**TEXT TO READ:**
>>>

Noise spectral estimation methods and their impact on gravitational wave measurement of compact binary mergers

Abstract

Estimating the parameters of gravitational wave signals detected by ground-based detectors requires an understanding of the properties of the detectors' noise. In particular, the most commonly used likelihood function for gravitational wave data analysis assumes that the noise is Gaussian, stationary, and of known frequency-dependent variance. The variance of the colored Gaussian noise is used as a whitening filter on the data before computation of the likelihood function. In practice the noise variance is not known and it evolves over timescales of dozens of seconds to minutes. We study two methods for estimating this whitening filter for ground-based gravitational wave detectors with the goal of performing parameter estimation studies. The first method uses large amounts of data separated from the specific segment we wish to analyze and computes the power spectral density of the noise through the mean-median Welch method. The second method uses the same data segment as the parameter estimation analysis, which potentially includes a gravitational wave signal, and obtains the whitening filter through a fit of the power spectrum of the data in terms of a sum of splines and Lorentzians. We compare these two methods and conclude that the latter is a more effective spectral estimation method as it is quantitatively consistent with the statistics of the data used for gravitational wave parameter estimation while the former is not. We demonstrate the effect of the two methods by finding quantitative differences in the inferences made about the physical properties of simulated gravitational wave sources added to LIGO-Virgo data.

<<<

**INFORMATION SHOWN:**

>>>

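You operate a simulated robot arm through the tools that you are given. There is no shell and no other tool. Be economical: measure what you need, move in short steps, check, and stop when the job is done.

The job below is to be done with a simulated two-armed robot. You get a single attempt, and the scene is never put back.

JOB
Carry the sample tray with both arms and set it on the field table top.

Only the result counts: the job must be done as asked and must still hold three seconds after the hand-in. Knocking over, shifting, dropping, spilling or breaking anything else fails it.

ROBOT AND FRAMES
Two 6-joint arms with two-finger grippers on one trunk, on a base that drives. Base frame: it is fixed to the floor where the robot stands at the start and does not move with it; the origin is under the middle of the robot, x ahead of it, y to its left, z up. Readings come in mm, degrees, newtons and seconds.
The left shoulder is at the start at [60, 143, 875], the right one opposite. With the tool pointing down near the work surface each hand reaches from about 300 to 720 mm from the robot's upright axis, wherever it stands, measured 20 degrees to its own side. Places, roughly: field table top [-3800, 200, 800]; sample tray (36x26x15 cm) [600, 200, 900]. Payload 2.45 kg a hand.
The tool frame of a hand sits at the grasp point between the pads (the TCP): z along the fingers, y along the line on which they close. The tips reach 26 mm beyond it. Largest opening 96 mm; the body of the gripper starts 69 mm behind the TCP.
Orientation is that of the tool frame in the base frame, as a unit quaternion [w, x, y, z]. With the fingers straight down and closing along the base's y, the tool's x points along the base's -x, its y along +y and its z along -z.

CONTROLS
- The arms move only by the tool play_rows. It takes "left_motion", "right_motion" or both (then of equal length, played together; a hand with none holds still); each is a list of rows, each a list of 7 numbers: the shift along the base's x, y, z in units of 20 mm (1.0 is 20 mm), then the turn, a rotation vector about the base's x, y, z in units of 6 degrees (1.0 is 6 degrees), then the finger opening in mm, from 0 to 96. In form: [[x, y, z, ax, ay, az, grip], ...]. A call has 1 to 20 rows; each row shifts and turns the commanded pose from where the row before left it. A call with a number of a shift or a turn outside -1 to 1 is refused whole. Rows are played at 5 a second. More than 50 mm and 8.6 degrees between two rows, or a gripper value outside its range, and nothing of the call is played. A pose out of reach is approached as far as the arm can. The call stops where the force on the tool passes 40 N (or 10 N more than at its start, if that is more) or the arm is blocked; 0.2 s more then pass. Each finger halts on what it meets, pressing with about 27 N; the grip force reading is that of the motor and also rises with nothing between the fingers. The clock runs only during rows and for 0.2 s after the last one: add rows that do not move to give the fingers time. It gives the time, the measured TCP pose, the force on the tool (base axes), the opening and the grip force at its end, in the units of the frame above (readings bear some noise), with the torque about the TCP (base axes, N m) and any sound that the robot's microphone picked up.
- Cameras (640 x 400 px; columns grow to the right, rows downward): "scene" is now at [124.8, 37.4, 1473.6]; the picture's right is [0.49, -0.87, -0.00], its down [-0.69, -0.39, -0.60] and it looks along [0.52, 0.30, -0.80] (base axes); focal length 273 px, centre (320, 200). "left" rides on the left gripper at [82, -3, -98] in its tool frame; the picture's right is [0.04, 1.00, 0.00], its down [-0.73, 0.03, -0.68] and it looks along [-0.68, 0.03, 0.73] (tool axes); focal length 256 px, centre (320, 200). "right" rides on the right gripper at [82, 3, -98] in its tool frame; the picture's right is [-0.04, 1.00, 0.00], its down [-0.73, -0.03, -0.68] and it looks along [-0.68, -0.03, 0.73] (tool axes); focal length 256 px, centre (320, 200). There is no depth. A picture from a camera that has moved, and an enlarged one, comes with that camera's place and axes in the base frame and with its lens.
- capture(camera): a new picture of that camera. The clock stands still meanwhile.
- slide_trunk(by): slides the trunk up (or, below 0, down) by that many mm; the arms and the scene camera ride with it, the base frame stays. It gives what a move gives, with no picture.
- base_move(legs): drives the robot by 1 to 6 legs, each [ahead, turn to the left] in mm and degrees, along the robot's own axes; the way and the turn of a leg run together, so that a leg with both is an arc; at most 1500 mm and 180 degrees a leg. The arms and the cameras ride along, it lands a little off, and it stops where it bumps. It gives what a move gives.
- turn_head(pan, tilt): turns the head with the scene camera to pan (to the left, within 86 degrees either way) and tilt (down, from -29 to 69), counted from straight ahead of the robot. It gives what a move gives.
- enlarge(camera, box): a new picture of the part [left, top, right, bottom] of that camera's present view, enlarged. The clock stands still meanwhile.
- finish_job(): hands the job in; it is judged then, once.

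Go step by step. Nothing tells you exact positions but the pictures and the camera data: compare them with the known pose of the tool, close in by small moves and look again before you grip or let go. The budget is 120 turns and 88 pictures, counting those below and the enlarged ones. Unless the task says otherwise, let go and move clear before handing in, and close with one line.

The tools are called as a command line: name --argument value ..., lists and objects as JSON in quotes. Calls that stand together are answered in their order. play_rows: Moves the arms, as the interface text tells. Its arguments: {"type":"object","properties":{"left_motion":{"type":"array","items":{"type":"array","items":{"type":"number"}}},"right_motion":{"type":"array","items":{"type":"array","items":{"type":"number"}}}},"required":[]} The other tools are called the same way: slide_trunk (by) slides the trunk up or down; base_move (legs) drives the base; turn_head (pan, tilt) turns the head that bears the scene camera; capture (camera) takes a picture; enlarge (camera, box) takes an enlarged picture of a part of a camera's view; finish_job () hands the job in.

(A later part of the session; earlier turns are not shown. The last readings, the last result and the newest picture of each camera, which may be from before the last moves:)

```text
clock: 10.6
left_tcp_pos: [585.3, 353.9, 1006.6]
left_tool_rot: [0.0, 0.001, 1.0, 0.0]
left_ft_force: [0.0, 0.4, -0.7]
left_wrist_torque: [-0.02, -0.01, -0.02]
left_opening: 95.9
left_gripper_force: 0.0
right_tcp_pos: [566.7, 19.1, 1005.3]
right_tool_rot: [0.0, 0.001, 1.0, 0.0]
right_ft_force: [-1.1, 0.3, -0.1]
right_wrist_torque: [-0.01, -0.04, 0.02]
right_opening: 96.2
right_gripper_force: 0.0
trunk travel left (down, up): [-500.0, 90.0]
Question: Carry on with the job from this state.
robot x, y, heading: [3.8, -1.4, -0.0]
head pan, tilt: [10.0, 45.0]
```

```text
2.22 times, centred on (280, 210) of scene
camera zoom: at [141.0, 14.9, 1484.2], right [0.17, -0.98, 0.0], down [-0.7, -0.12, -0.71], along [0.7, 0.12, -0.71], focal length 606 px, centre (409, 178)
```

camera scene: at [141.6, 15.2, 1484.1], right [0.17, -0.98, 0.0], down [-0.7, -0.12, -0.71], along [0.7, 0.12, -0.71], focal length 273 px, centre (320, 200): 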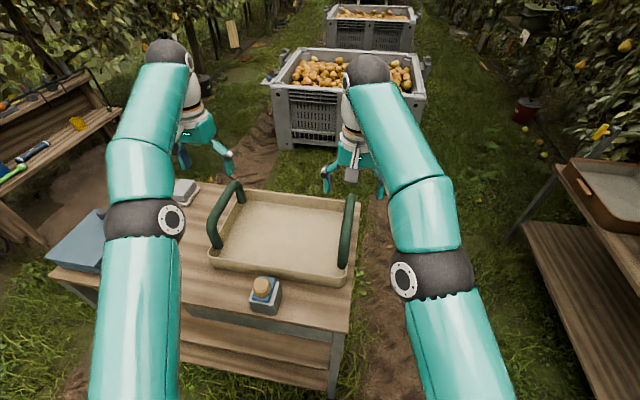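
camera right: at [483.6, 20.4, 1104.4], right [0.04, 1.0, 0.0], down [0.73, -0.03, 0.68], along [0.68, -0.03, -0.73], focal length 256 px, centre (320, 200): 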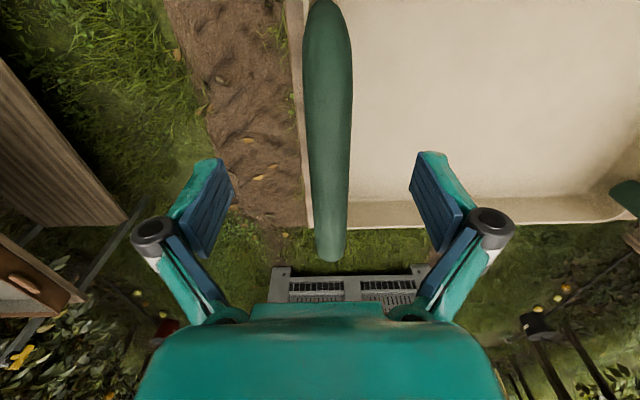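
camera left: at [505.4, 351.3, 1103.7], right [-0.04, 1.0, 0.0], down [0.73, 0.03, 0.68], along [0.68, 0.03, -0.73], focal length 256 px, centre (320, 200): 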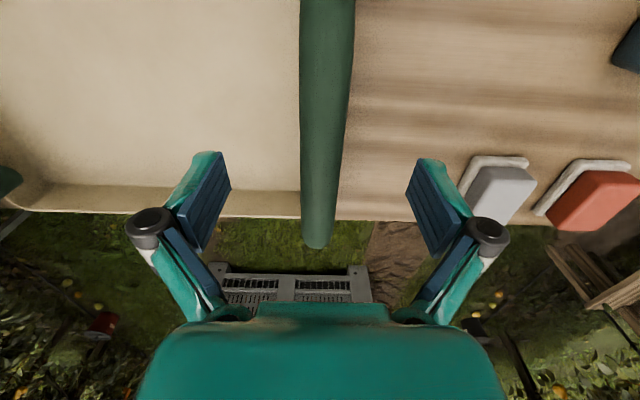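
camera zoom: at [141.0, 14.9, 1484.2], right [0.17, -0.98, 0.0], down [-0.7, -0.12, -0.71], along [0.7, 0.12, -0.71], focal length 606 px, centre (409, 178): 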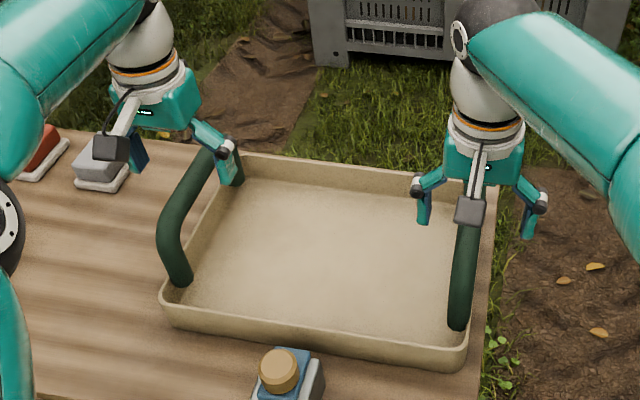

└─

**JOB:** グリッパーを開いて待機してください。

<<<

**JOB:** Please write the text to read out a second time.

**RESULT:**
Noise spectral estimation methods and their impact on gravitational wave measurement of compact binary mergers

Abstract

Estimating the parameters of gravitational wave signals detected by ground-based detectors requires an understanding of the properties of the detectors' noise. In particular, the most commonly used likelihood function for gravitational wave data analysis assumes that the noise is Gaussian, stationary, and of known frequency-dependent variance. The variance of the colored Gaussian noise is used as a whitening filter on the data before computation of the likelihood function. In practice the noise variance is not known and it evolves over timescales of dozens of seconds to minutes. We study two methods for estimating this whitening filter for ground-based gravitational wave detectors with the goal of performing parameter estimation studies. The first method uses large amounts of data separated from the specific segment we wish to analyze and computes the power spectral density of the noise through the mean-median Welch method. The second method uses the same data segment as the parameter estimation analysis, which potentially includes a gravitational wave signal, and obtains the whitening filter through a fit of the power spectrum of the data in terms of a sum of splines and Lorentzians. We compare these two methods and conclude that the latter is a more effective spectral estimation method as it is quantitatively consistent with the statistics of the data used for gravitational wave parameter estimation while the former is not. We demonstrate the effect of the two methods by finding quantitative differences in the inferences made about the physical properties of simulated gravitational wave sources added to LIGO-Virgo data.